=== Source material ===

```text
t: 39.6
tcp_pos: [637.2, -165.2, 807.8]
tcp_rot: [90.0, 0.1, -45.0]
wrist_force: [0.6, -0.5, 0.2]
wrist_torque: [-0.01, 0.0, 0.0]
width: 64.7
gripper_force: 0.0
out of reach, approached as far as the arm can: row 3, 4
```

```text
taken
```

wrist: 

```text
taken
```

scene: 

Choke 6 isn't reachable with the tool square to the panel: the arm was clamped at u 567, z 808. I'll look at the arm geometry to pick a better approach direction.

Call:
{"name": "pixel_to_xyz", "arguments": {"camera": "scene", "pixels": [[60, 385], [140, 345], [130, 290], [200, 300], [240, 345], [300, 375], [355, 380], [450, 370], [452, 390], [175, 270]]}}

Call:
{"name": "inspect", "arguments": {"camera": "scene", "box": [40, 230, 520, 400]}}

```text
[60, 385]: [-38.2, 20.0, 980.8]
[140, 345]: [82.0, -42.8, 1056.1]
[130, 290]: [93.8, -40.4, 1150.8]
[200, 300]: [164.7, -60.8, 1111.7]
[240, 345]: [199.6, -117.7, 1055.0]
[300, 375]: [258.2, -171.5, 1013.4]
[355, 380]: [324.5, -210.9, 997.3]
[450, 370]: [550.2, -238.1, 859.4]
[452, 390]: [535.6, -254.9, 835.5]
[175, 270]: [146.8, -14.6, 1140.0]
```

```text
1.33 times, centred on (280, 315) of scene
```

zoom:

===

▶ _Required task_
Output the full listing without altering anything.

▶ _Response_
```text
t: 39.6
tcp_pos: [637.2, -165.2, 807.8]
tcp_rot: [90.0, 0.1, -45.0]
wrist_force: [0.6, -0.5, 0.2]
wrist_torque: [-0.01, 0.0, 0.0]
width: 64.7
gripper_force: 0.0
out of reach, approached as far as the arm can: row 3, 4
```

```text
taken
```

wrist: 

```text
taken
```

scene: 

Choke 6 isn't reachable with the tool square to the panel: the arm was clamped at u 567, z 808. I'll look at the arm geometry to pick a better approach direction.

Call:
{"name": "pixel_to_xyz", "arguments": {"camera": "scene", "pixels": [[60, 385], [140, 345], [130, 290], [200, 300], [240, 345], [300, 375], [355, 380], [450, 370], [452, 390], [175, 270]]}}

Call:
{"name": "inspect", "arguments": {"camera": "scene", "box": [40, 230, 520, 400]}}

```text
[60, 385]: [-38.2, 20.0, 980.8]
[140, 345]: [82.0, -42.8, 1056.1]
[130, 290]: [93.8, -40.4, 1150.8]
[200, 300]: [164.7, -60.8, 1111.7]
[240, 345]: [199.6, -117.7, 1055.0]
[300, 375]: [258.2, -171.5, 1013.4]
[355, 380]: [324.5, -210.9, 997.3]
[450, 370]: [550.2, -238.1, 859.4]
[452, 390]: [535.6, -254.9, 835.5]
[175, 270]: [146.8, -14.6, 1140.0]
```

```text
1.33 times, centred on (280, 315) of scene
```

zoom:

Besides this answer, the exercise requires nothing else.